### TEXT

There was nothing my father mistrusted more than 'childhood piety.' He insisted that children should never be taught or allowed to use the language of 'personal possession' in reference to God. To sing, for instance, "Rock of Ages, cleft for ME" or, "MY Jesus." Herein he was most logical. For by early influence and example you can train up a child to be a little patriot—a little Catholic—a little Calvinist—or a little Bolshevist. But no power on earth can make him a child of God. He took great care that we, his children, attended the means of grace, and never missed chapel or family prayers. But he never expected us to be anything but little heathen. We had, it is true, to be well behaved little heathen. If not, we got "the stick," or its equivalent.


Wearied, torn & half expiring

The poor sheep has gone astray—and having once left the fold, it is pretty sure to have gotten into some strange place or other. It has fallen down a rock—or has rolled into a ditch—or is hidden beneath a bush—or has crept into a cave—or is lying in some deep, distant ravine, where none but an experienced eye and hand can find it out.

Just so with the Lord's lost sheep. They get into strange places. They fall off rocks—slip into holes—hide among the bushes—and sometimes creep off to die in caverns. When the sheep has gone astray, the shepherd goes after it to find it. Here he sees a footprint—there a little lock of wool torn off by the thorns. Every nook he searches—into every corner he looks—until at last he finds the poor sheep wearied, torn and half expiring, with scarcely strength enough to groan forth its misery. The shepherd does not beat it home, nor thrust the goad into its back—but he gently takes it up, lays it upon his shoulder, and brings it home rejoicing.


I am weak & ignorant, full of sin

I am weak and ignorant, full of sin and compassed with infirmity. But I bless God that He has in some measure shown me the power of eternal things, and by free and sovereign grace stopped me in that career of vanity and sin in which, to all outward appearance, I was fast hurrying down to the chambers of death.


By the grace of God

"By the grace of God I am what I am." 1 Corinthians 15:10

What but sovereign grace—rich, free and superabounding grace—has made the difference between you and the world who cannot receive Him? But for His divine operations upon your soul, you would still be of the world, hardening your heart against everything good and godlike, walking on in the pride and ignorance of unbelief and self-righteousness, until you sank down into the chambers of death!


The anointing

"But the anointing which you have received from Him remains in you." 1 John 2:27

All the powers of earth and hell are combined against this holy anointing, with which the children of God are so highly favored. But if God has locked up in the bosom of a saint one drop of this divine unction, that one drop is armor against all the assaults of sin—all the attacks of Satan—all the enmity of self—and all the charms, pleasures, and amusements of the world. Waves and billows of affliction may roll over the soul—but they cannot wash away this holy drop of anointing oil. Satan may shoot a thousand fiery darts to inflame all the combustible material of our carnal mind—but all his fiery darts cannot burn up that one drop of oil which God has laid up in the depths of a broken spirit. The world, with all its charms and pleasures, and its deadly opposition to the truth of God, may stir up waves of ungodliness against this holy anointing—but all the powers of earth combined can never extinguish that one drop which God has Himself lodged in the depths of a believer's heart.

######
### COLLECTED DATA

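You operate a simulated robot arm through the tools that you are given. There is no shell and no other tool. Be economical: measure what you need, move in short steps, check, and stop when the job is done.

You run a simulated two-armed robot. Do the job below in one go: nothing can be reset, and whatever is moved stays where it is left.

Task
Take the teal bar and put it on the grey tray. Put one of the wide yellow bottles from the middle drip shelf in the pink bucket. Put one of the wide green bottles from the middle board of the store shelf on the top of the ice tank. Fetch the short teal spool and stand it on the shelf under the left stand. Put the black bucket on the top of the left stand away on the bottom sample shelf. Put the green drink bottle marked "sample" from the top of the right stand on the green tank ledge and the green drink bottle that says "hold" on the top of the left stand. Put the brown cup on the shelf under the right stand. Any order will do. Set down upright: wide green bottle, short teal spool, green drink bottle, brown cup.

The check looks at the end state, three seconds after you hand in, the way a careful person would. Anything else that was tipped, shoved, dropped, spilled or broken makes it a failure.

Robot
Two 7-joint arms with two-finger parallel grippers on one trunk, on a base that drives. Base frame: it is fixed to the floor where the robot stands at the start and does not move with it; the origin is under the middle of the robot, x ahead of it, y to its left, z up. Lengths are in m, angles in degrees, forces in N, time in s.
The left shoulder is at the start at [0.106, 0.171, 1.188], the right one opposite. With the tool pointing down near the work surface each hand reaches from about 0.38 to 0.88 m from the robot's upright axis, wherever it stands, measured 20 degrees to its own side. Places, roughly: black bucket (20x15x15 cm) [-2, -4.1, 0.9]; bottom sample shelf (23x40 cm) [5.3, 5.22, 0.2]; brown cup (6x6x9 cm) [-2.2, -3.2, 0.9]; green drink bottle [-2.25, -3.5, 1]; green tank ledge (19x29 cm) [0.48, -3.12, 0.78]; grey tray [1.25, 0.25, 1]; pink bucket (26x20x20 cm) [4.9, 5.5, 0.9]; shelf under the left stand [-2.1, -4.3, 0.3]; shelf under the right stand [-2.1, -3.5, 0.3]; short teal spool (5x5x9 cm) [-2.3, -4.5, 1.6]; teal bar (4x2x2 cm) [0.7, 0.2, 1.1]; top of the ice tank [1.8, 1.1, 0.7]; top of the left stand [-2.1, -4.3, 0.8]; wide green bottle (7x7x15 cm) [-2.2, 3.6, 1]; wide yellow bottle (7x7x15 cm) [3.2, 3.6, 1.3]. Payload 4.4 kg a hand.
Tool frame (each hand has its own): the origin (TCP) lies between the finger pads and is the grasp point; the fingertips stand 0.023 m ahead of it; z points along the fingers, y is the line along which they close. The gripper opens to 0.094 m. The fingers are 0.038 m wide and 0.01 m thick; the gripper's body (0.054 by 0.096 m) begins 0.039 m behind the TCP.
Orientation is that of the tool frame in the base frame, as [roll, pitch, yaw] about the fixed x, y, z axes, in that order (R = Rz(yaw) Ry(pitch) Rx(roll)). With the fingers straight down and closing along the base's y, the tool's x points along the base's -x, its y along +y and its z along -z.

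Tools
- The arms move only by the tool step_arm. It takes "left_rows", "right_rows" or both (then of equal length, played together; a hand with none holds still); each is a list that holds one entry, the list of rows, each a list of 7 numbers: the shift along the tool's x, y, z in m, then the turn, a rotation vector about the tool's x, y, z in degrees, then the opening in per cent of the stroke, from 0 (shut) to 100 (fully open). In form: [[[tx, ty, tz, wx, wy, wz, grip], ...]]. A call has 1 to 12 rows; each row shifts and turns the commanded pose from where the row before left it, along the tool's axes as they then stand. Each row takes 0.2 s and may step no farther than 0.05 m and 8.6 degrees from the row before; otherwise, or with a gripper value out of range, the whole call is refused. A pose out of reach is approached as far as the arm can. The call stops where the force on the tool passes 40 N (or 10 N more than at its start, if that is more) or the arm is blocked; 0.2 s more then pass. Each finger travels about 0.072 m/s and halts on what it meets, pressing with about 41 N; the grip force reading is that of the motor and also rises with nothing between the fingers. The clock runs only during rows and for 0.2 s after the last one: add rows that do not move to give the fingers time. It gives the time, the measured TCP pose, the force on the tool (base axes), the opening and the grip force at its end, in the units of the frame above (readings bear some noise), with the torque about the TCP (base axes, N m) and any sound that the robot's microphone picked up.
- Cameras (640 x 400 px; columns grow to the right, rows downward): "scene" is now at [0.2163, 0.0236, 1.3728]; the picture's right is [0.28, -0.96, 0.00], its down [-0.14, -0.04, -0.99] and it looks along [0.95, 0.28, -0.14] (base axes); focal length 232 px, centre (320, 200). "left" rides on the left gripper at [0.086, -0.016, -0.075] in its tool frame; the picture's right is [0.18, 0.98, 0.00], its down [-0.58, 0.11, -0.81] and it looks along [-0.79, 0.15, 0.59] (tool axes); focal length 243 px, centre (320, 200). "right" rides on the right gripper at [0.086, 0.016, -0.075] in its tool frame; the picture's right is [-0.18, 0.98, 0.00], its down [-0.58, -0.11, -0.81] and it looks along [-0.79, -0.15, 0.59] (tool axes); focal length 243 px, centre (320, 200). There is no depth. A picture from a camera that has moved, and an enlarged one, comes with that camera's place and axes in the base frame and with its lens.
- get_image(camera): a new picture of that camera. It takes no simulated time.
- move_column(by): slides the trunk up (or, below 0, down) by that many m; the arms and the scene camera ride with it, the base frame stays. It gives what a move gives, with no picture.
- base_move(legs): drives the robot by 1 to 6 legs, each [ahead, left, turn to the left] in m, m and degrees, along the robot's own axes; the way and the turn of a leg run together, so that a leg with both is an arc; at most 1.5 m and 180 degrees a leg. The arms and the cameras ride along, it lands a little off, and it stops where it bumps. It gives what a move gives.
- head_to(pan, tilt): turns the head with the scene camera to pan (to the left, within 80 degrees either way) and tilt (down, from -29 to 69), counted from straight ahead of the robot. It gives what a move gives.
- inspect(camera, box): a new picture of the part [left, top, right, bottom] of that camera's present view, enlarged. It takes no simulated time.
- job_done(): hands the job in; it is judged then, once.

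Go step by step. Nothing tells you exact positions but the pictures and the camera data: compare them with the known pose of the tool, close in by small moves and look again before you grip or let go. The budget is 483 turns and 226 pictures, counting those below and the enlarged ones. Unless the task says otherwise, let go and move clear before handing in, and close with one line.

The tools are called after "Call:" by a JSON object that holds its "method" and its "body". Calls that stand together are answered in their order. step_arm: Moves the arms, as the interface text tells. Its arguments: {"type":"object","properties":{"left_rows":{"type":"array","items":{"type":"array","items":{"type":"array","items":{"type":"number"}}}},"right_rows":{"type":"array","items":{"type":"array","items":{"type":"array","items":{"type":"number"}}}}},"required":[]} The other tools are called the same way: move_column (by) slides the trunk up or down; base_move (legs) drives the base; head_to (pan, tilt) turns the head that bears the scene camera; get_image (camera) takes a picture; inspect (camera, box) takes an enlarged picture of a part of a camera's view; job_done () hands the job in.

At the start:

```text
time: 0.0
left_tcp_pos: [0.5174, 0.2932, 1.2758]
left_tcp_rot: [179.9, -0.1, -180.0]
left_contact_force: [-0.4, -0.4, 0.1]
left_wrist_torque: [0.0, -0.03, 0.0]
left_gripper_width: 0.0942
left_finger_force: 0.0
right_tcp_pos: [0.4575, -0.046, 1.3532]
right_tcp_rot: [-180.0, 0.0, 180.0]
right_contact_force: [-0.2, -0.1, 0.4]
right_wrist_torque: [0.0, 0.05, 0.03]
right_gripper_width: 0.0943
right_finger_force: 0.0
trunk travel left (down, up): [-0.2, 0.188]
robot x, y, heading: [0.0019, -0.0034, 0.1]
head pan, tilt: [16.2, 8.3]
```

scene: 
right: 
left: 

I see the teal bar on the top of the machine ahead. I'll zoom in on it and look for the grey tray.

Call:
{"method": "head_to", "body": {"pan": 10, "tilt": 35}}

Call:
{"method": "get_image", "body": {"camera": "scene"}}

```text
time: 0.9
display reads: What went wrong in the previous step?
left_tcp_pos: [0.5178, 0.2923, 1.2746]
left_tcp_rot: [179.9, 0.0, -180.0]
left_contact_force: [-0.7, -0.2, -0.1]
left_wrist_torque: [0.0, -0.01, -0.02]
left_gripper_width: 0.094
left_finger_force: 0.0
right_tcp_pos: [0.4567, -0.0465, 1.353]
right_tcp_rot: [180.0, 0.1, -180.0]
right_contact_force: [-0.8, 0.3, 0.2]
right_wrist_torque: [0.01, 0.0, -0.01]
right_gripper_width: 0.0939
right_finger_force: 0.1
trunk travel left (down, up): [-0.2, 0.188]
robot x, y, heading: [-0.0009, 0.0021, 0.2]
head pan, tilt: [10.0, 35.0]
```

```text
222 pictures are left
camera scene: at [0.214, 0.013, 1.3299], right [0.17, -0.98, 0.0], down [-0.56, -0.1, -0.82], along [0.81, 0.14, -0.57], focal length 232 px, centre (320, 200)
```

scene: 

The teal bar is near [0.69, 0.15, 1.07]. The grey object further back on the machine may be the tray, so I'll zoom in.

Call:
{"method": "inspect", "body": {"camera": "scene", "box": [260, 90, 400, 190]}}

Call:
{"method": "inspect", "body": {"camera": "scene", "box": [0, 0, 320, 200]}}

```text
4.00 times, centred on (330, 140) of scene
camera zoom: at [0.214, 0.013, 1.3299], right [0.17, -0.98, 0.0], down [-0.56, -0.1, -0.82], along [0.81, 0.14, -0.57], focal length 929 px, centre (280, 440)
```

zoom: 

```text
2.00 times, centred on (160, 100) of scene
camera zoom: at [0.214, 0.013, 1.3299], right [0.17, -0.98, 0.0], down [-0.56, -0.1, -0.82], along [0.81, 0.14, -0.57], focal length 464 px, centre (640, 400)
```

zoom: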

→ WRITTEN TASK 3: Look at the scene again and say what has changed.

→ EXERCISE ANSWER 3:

######

→ WRITTEN TASK 1: I need one stretch of the text verbatim, from "I am weak &" to "chambers of death!".
→ WRITTEN TASK 2: Keep the text going from its last sentence.

→ EXERCISE ANSWER 1:
I am weak & ignorant, full of sin

I am weak and ignorant, full of sin and compassed with infirmity. But I bless God that He has in some measure shown me the power of eternal things, and by free and sovereign grace stopped me in that career of vanity and sin in which, to all outward appearance, I was fast hurrying down to the chambers of death.


By the grace of God

"By the grace of God I am what I am." 1 Corinthians 15:10

What but sovereign grace—rich, free and superabounding grace—has made the difference between you and the world who cannot receive Him? But for His divine operations upon your soul, you would still be of the world, hardening your heart against everything good and godlike, walking on in the pride and ignorance of unbelief and self-righteousness, until you sank down into the chambers of death!

→ EXERCISE ANSWER 2:
And so it has been with all the dear saints of God. Not all their sorrows, backslidings, slips, falls, miseries, and wretchedness, have ever—all combined—drunk up the anointing that God has bestowed upon them. If sin could have done it—we would have sinned ourselves into hell long ago—and if the world or Satan could have destroyed it or us—they would long ago have destroyed both. If our carnal mind could have done it—it would have swept us away into floods of destruction. But the anointing abides sure, and cannot be destroyed—and where once lodged in the soul, it is secure against all the assaults of earth, sin, and hell. But the anointing which you have received from Him remains in you.


Can I be a child of God, and be thus?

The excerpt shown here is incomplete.